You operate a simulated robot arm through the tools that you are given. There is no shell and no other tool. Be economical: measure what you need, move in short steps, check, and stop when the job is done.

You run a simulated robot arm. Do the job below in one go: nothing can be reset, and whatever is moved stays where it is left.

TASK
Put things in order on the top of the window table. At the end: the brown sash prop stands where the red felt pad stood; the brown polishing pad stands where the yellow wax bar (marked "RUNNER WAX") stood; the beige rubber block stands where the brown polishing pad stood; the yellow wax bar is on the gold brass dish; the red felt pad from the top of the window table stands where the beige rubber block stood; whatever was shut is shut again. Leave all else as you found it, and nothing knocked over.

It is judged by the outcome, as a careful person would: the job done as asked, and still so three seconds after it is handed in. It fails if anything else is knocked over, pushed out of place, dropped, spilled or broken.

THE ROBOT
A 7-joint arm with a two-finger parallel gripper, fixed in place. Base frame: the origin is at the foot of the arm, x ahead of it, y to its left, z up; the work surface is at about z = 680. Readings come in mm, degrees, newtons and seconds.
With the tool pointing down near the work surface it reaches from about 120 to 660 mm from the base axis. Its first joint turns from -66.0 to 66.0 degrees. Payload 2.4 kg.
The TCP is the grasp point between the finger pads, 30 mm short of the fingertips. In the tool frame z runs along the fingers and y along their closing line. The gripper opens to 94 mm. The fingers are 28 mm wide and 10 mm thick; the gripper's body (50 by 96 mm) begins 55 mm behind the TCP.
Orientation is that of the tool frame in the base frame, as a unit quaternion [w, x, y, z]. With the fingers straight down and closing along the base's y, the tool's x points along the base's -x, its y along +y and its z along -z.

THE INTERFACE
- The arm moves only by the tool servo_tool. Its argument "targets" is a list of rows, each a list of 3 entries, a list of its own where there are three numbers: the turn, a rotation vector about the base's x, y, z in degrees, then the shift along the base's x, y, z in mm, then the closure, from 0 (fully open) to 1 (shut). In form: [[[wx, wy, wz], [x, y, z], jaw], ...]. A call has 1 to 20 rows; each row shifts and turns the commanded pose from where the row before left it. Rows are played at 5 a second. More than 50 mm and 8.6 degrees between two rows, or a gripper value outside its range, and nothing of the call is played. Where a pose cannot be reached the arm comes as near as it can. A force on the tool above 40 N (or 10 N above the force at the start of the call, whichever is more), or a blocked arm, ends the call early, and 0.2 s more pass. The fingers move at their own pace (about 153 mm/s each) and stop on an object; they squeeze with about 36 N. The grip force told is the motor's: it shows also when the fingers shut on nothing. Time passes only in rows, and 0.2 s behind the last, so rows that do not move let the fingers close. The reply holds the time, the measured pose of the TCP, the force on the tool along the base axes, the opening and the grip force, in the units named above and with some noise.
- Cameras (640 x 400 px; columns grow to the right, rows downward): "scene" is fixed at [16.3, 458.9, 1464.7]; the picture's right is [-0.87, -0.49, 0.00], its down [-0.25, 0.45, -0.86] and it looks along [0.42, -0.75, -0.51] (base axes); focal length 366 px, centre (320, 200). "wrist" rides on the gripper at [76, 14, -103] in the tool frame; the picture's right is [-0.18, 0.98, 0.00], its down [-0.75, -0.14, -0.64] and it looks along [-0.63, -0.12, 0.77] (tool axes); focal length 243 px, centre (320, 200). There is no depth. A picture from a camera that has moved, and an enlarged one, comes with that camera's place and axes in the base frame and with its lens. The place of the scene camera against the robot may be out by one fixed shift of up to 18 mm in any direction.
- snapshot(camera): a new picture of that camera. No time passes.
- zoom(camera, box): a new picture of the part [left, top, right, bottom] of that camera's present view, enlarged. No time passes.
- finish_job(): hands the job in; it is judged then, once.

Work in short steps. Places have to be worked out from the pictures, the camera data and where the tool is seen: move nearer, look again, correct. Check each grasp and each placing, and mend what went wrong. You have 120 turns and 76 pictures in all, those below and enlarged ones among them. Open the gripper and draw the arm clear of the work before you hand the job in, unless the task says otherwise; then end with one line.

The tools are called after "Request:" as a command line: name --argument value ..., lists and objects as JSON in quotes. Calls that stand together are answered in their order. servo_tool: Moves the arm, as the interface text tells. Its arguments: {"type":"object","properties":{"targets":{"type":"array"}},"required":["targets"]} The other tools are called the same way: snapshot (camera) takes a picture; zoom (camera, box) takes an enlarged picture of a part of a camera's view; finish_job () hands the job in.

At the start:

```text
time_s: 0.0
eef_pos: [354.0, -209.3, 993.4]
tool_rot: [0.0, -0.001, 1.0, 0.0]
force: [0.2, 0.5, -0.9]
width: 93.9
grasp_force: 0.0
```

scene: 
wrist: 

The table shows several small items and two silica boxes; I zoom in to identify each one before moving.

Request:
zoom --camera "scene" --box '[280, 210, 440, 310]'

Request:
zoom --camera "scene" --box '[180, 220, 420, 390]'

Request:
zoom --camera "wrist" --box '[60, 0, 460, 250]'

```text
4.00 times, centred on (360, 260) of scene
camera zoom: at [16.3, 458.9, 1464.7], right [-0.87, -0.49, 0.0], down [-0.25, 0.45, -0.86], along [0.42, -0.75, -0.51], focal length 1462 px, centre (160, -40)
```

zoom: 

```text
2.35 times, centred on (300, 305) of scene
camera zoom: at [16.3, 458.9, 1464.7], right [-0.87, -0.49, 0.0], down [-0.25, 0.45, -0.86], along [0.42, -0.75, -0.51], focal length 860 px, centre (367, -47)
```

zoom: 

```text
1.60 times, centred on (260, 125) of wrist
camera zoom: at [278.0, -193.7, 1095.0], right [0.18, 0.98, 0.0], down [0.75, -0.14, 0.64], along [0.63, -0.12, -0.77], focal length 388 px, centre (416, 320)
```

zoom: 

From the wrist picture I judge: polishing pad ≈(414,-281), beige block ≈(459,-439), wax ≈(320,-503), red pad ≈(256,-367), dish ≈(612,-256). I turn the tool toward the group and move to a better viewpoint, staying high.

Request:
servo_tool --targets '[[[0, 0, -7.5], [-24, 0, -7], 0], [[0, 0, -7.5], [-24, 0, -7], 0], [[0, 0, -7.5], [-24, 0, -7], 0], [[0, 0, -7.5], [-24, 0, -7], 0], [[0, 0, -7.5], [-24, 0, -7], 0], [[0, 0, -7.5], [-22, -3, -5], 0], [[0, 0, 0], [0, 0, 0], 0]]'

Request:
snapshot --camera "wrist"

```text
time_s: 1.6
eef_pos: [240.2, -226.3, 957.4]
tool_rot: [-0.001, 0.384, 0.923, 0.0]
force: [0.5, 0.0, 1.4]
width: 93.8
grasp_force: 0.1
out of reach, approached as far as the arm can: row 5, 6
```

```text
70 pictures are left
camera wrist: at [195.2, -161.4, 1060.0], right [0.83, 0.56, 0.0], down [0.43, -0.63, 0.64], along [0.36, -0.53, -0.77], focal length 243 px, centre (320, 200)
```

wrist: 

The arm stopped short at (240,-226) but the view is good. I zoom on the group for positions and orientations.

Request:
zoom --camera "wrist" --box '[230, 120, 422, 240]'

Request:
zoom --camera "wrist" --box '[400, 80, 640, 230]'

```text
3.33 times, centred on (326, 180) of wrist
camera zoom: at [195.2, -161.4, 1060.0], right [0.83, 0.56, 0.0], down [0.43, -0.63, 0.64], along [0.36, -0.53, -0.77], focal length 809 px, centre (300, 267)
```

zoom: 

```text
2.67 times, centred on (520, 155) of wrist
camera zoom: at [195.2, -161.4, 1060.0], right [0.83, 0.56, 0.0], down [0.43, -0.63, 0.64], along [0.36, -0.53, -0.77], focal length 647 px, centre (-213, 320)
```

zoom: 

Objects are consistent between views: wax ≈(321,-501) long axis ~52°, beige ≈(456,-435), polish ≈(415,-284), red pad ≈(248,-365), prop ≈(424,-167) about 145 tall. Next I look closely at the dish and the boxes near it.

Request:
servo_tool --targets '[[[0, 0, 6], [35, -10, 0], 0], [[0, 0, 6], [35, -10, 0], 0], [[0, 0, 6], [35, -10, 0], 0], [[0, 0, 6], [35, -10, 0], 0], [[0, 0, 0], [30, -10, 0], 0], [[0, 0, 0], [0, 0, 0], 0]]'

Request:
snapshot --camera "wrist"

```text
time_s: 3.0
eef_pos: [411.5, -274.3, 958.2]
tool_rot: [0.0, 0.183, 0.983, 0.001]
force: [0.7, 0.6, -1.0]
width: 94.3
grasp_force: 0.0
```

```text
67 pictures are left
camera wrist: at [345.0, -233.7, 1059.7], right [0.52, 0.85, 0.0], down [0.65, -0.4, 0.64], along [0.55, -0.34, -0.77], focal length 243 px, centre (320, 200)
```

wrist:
____________
* _STATED PROBLEM_:
Wherever a line in the data above holds "surface", copy that line.

* _OUTPUT FOR THIS EXERCISE_:
A 7-joint arm with a two-finger parallel gripper, fixed in place. Base frame: the origin is at the foot of the arm, x ahead of it, y to its left, z up; the work surface is at about z = 680. Readings come in mm, degrees, newtons and seconds.
With the tool pointing down near the work surface it reaches from about 120 to 660 mm from the base axis. Its first joint turns from -66.0 to 66.0 degrees. Payload 2.4 kg.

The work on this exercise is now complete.